** BEGIN Record excerpts **
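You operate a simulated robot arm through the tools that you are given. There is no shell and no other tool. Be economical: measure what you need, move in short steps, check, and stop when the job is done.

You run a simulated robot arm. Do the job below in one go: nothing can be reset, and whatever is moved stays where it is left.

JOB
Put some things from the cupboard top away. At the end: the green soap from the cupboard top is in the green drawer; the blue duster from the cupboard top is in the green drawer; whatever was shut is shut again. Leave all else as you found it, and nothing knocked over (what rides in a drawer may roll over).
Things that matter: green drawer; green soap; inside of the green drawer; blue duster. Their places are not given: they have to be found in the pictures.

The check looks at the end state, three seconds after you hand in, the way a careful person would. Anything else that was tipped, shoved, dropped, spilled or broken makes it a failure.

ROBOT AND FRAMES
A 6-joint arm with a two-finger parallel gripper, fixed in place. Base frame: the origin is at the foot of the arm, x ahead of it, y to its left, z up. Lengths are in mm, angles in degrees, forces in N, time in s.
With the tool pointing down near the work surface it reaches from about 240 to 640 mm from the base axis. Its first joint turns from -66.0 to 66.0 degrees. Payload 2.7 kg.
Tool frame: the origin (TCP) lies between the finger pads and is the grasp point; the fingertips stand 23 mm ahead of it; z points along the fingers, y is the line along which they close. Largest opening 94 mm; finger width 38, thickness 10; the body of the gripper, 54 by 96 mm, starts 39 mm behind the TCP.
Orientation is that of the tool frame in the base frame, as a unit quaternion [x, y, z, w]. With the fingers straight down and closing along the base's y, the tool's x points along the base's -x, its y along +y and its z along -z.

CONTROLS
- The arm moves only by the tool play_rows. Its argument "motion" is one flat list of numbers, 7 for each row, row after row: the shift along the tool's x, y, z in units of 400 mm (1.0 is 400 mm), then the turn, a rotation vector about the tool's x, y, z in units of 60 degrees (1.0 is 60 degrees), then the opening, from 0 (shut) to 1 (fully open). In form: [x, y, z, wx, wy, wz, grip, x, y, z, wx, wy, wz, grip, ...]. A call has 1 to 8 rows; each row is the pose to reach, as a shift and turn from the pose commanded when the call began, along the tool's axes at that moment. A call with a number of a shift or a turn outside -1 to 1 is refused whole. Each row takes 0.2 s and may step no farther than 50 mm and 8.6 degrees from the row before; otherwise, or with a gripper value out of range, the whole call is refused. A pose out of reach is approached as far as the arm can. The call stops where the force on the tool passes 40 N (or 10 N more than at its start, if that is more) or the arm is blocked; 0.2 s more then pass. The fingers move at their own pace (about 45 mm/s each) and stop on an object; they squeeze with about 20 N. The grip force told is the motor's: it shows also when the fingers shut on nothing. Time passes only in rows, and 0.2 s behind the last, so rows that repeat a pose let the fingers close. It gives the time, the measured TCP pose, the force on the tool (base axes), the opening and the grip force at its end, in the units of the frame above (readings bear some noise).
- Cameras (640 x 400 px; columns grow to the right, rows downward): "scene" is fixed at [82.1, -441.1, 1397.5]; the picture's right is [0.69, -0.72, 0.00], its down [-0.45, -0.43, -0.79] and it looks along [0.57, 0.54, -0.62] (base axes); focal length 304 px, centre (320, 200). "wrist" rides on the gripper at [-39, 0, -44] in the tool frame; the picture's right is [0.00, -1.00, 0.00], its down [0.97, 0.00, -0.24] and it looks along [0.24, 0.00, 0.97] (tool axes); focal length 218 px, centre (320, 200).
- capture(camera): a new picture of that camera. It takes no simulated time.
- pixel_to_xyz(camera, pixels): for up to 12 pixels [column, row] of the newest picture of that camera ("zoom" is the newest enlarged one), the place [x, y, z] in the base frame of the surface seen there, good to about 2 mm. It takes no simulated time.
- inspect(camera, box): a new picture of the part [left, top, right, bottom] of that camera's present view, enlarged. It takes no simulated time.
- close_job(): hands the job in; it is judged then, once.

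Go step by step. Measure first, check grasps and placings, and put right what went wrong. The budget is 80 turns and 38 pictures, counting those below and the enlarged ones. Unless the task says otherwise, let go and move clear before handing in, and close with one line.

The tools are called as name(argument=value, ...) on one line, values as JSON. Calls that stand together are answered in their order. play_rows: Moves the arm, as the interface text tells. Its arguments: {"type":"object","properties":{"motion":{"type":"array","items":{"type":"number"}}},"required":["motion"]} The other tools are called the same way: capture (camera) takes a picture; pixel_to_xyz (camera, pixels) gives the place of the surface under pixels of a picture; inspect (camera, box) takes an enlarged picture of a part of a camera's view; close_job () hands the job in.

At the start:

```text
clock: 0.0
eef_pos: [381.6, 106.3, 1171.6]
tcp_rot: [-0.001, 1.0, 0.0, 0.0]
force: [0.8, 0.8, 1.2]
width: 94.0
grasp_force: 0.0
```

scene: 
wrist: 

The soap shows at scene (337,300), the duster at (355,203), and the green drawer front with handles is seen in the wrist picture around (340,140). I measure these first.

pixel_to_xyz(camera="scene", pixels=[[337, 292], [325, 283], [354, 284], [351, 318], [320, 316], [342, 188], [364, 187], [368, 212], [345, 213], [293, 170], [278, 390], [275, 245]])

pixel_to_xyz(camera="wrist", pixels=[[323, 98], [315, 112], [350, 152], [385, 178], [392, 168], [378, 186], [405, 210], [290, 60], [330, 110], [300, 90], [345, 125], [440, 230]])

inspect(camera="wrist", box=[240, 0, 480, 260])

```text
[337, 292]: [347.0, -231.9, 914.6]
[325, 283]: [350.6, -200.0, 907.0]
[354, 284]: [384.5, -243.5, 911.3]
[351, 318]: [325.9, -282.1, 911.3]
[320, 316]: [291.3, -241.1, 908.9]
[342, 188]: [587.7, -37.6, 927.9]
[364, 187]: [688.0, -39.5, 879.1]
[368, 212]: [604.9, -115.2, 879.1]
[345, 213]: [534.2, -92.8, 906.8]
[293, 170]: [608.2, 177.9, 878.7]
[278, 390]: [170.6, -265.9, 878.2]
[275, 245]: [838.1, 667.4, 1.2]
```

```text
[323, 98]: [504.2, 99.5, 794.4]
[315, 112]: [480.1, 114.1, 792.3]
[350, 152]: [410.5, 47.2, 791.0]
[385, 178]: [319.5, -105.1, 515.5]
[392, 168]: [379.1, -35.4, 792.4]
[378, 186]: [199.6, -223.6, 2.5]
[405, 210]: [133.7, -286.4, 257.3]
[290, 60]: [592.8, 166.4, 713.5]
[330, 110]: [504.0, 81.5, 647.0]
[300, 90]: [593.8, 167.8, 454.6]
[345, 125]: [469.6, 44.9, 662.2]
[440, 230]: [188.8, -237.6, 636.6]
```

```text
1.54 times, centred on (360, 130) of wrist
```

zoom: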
** END Record excerpts **
** BEGIN Record excerpts **
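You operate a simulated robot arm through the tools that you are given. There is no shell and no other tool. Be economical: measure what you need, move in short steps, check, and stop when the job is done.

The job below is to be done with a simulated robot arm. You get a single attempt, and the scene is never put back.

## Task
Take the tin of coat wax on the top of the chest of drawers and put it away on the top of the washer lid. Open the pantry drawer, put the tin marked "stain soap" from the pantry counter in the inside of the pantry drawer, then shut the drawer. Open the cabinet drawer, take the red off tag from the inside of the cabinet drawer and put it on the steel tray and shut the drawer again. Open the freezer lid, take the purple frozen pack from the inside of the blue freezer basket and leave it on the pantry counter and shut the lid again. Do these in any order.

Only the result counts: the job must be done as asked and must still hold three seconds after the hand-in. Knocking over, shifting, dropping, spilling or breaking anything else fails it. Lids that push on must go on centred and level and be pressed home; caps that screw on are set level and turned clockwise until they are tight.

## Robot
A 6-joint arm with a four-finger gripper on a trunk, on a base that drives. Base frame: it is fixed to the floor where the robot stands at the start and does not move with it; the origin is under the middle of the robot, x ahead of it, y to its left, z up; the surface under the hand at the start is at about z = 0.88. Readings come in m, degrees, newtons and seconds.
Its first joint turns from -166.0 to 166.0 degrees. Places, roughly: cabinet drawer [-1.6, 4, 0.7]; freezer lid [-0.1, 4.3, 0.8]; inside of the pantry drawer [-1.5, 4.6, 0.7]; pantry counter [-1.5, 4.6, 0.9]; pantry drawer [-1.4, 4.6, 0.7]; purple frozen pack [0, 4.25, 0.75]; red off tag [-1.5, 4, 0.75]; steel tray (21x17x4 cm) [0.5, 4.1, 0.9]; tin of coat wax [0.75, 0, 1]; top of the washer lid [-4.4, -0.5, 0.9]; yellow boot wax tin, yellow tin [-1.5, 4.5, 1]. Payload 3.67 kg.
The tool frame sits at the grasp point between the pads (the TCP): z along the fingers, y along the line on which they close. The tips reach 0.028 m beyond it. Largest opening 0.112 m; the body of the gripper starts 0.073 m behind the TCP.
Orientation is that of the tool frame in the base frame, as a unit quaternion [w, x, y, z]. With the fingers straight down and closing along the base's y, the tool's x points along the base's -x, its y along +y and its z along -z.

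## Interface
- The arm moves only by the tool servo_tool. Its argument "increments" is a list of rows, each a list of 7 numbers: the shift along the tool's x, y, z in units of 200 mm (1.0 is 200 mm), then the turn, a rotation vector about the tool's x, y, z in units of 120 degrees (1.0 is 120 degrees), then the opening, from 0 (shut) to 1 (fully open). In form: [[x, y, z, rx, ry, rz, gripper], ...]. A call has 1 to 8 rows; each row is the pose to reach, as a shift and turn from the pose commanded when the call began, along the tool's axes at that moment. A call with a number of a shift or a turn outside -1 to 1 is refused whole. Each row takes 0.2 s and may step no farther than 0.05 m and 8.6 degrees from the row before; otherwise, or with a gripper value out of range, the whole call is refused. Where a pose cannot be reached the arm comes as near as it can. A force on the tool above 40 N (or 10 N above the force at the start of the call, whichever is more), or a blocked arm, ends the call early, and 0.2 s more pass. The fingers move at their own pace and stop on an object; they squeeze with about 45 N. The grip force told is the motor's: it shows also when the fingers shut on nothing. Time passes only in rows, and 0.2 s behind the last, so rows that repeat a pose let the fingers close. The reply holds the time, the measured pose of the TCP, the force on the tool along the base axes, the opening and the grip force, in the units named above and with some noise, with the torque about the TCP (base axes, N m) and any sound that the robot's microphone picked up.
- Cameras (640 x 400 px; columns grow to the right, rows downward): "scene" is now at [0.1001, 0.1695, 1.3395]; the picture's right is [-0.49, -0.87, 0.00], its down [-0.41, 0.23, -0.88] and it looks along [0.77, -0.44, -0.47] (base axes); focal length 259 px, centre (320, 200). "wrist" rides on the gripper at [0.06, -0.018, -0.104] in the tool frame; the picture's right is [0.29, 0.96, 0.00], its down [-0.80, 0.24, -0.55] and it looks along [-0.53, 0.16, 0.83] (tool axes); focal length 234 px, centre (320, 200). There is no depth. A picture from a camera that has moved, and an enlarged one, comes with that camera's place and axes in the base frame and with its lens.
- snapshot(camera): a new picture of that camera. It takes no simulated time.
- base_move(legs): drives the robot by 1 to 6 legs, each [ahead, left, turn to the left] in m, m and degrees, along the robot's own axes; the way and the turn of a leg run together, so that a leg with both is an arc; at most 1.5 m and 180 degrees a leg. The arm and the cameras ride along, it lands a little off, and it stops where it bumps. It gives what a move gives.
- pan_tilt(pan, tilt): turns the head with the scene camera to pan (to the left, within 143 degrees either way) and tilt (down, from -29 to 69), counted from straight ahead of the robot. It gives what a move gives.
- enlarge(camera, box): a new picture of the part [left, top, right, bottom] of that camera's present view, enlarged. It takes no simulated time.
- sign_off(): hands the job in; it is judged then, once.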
** END Record excerpts **
** BEGIN Record excerpts **
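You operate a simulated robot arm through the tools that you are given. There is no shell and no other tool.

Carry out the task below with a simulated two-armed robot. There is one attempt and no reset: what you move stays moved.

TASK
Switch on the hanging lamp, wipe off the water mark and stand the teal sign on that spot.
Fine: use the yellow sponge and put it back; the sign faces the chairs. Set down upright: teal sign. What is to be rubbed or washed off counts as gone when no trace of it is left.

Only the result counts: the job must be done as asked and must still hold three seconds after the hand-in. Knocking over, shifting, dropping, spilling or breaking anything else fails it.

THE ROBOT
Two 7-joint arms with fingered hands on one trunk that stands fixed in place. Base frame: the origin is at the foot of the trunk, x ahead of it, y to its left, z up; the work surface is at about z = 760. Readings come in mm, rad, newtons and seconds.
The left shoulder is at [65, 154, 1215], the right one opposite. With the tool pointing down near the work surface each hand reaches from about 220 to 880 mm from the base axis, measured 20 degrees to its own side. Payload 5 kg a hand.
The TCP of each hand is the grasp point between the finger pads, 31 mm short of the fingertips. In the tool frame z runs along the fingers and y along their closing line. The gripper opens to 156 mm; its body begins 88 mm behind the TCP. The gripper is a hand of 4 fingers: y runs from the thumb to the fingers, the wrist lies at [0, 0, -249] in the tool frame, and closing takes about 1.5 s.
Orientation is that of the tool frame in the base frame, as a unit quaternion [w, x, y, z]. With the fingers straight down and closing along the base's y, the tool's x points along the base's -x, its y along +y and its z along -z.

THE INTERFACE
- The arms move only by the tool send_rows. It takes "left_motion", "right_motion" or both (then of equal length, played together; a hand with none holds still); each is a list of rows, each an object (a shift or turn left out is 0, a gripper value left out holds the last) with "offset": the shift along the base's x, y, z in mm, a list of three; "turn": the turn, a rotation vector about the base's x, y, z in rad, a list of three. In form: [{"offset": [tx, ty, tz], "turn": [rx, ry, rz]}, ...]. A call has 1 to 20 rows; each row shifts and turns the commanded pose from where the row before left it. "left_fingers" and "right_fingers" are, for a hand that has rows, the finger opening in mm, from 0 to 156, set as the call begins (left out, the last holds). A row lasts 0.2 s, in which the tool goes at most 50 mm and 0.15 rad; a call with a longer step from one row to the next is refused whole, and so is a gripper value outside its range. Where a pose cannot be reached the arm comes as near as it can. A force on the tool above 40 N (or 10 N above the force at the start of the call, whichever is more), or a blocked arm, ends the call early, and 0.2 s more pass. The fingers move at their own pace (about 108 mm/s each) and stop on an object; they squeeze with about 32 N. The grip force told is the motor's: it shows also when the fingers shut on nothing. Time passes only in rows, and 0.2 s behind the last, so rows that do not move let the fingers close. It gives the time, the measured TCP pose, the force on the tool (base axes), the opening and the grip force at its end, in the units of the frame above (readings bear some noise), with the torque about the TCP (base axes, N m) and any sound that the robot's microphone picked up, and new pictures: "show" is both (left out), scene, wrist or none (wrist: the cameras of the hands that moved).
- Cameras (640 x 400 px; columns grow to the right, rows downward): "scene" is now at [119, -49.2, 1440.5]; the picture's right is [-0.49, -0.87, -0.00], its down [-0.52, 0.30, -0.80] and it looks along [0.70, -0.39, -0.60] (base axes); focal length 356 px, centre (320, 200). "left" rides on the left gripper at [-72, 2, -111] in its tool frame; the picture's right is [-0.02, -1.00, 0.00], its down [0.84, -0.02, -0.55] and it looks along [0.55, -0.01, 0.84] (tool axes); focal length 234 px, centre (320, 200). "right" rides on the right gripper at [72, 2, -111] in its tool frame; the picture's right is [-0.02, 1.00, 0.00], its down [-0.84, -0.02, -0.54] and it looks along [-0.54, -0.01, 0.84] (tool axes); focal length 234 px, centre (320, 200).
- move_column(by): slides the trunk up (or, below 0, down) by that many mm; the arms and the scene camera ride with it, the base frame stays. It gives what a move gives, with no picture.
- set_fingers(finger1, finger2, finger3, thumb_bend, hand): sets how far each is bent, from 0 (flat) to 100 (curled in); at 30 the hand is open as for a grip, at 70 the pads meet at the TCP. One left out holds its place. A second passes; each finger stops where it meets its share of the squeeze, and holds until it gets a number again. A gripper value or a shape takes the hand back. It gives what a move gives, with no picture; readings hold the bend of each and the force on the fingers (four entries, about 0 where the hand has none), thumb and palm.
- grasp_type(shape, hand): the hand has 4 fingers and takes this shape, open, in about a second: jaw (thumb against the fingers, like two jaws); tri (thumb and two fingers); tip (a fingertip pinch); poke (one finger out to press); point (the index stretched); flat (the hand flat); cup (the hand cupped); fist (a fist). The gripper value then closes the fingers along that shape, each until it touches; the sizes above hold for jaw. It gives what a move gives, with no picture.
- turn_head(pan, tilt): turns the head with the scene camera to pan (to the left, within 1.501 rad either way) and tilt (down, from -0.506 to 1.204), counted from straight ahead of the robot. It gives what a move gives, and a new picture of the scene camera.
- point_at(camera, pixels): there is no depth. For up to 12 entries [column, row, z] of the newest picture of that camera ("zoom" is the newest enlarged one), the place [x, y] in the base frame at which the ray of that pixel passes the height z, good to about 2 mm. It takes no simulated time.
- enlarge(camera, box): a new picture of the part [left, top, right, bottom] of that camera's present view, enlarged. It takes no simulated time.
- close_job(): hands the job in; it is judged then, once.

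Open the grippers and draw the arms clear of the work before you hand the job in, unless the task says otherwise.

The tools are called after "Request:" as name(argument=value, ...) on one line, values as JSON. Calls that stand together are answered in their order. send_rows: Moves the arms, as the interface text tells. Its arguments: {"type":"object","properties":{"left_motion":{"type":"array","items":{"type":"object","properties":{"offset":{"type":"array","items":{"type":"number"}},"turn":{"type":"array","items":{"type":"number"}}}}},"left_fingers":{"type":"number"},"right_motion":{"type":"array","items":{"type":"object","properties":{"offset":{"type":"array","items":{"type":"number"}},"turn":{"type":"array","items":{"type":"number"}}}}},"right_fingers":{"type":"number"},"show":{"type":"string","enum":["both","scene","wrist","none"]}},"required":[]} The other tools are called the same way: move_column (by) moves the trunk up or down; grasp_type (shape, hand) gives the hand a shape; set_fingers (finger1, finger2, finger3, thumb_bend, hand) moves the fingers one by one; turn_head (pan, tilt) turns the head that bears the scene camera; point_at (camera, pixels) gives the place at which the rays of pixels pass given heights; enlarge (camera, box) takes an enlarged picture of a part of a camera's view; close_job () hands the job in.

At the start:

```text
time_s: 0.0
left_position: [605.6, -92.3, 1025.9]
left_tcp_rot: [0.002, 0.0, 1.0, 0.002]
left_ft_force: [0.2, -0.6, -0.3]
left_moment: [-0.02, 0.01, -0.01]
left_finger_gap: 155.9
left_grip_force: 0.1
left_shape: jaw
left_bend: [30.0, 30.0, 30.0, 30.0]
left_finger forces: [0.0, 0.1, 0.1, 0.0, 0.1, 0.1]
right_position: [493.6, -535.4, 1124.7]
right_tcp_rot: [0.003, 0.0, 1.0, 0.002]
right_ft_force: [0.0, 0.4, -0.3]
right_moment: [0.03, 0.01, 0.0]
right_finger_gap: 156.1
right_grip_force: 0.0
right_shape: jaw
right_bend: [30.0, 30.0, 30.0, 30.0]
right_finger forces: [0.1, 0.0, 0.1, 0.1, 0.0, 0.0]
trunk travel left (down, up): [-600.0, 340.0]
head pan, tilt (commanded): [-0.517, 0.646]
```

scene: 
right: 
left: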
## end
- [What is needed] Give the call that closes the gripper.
** END Record excerpts **
- [What is needed] In the entries above, identify every line with the string "reset".

- [Written answer]
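You run a simulated robot arm. Do the job below in one go: nothing can be reset, and whatever is moved stays where it is left.
Carry out the task below with a simulated two-armed robot. There is one attempt and no reset: what you move stays moved.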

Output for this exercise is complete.